时间:2023-03-08 23:05:21
谷歌面经 Tree Serialization

http://www.careercup.com/question?id=4868040812396544

You should transform an structure of multiple tree from machine A to machine B. It is a serialization and deserialization problem, but i failed to solve it well.

You could assume the struct is like this:

struct Node{

    string val;

    vector<Node*> sons;

}

and in machine A, you will given the point to root Node, and in machine B,you should return a pointer to root Node.

class Node:

    def __init__(self, val):

        self.val = val

        self.sons = []

class Solution:

    def __init__(self, root):

        self.sequence = str(root.val)

        cur = [root]

        while cur:

            next = []

            for i in cur:

                self.sequence += str(len(i.sons))

                for ii in i.sons:

                    next.append(ii)

                    self.sequence += str(ii.val)

            cur = next

    def de_serial(self):

        strs = self.sequence

        # print strs

        idx = 1

        cur = [Node(int(strs[0]))]

        root = cur[0]

        while cur and idx < len(strs):

            next = []

            for i in cur:

                num = int(strs[idx])

                # print 'num', num

                idx += 1  # notice this, idx increment not in while but in for

                for j in range(num):

                    tmp = Node(int(strs[idx]))

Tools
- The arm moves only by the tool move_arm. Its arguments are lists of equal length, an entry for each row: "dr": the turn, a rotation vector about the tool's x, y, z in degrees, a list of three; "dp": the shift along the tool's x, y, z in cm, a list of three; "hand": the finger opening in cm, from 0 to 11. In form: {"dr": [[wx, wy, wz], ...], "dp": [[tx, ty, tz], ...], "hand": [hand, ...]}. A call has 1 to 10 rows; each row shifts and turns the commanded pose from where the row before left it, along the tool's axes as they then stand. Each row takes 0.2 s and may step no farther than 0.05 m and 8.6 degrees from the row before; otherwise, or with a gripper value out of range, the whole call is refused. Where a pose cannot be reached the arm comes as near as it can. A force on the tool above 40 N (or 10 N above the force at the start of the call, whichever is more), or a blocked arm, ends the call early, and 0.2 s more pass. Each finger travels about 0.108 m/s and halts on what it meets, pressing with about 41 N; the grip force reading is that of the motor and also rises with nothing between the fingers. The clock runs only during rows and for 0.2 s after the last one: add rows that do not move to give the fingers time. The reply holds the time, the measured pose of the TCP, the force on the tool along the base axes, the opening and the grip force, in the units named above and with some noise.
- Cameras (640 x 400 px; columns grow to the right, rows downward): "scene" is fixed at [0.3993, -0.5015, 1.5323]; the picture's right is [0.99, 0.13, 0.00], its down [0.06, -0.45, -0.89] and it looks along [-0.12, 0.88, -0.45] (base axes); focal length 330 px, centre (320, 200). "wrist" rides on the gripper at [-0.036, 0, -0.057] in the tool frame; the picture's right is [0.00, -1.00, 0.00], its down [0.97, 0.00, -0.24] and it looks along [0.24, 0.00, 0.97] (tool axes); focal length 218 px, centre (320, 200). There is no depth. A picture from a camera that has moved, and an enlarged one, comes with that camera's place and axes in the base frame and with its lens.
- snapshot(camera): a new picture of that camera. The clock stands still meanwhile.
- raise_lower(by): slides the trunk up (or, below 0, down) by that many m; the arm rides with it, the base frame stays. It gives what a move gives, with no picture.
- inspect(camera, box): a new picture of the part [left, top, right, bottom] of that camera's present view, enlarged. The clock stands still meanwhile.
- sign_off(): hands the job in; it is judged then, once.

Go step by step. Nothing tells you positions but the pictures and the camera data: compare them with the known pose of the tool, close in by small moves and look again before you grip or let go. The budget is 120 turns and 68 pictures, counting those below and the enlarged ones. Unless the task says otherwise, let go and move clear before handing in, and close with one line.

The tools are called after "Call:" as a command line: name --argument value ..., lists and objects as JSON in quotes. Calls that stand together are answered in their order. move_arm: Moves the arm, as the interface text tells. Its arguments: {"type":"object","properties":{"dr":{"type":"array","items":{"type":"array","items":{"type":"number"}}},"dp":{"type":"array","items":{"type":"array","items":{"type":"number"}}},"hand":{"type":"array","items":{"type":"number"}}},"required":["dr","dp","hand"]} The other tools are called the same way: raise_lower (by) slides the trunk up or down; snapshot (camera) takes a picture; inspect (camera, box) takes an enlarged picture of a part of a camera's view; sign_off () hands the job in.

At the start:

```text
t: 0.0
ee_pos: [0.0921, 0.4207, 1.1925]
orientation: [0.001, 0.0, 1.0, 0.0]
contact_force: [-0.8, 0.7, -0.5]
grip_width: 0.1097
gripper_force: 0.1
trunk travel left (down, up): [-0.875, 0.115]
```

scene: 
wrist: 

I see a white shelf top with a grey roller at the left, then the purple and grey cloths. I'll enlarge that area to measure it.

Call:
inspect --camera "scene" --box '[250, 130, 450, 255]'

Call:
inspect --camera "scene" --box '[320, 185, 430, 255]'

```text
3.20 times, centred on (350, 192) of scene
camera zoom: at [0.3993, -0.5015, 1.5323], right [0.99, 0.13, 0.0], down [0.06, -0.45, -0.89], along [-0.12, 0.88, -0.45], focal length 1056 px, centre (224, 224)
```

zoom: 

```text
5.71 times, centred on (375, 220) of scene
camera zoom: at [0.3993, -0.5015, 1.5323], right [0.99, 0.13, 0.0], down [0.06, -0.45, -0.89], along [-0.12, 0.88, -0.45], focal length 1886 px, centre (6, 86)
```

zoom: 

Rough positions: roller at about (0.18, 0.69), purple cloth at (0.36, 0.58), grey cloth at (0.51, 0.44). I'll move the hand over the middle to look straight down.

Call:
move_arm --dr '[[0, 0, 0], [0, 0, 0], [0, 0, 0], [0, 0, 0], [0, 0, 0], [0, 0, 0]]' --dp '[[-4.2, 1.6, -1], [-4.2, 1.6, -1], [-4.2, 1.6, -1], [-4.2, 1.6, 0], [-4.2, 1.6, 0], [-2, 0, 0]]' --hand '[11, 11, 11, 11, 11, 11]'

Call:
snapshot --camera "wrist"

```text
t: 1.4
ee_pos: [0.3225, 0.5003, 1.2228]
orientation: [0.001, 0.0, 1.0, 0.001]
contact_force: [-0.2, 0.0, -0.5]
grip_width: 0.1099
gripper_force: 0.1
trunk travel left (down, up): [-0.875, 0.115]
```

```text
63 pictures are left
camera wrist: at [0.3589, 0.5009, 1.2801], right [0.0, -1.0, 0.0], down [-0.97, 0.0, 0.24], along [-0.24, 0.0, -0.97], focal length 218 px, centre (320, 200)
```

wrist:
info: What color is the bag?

                    # print tmp.val

                    i.sons.append(tmp)

                    next.append(tmp)

                    idx += 1

            cur = next

            # print map(lambda x: x.val, next)

        return root

if __name__ == "__main__":

    tree = Node(1)

    two = Node(2)

    three = Node(3)

    four = Node(4)

    five = Node(5)

    six = Node(6)

    seven = Node(7)

    tree.sons = [two, three, four]

    two.sons = [five]

    three.sons = [six, seven]

    a = Solution(tree)

    print a.de_serial()

先序遍历+中序遍历 唯一确定一棵树, 前提是树是二叉树,树的所有节点值不同

class Node:

    def __init__(self, val):

        self.val = val

        self.left = None

        self.right = None

class Solution:

    def __init__(self):

        self.pre = []

        self.ino = []

    def preorder(self, root, list):

        if not root:  return

        list.append(root.val)

        self.preorder(root.left, list)

        self.preorder(root.right, list)

    def inorder(self, root, lists):

        if not root:  return

        self.inorder(root.left, lists)

        lists.append(root.val)

        self.inorder(root.right, lists)

    def serialization(self, root):

        self.preorder(root, self.pre)

        self.inorder(root, self.ino)

    def de_serial(self):

        return self.de_serialization(self.pre, self.ino)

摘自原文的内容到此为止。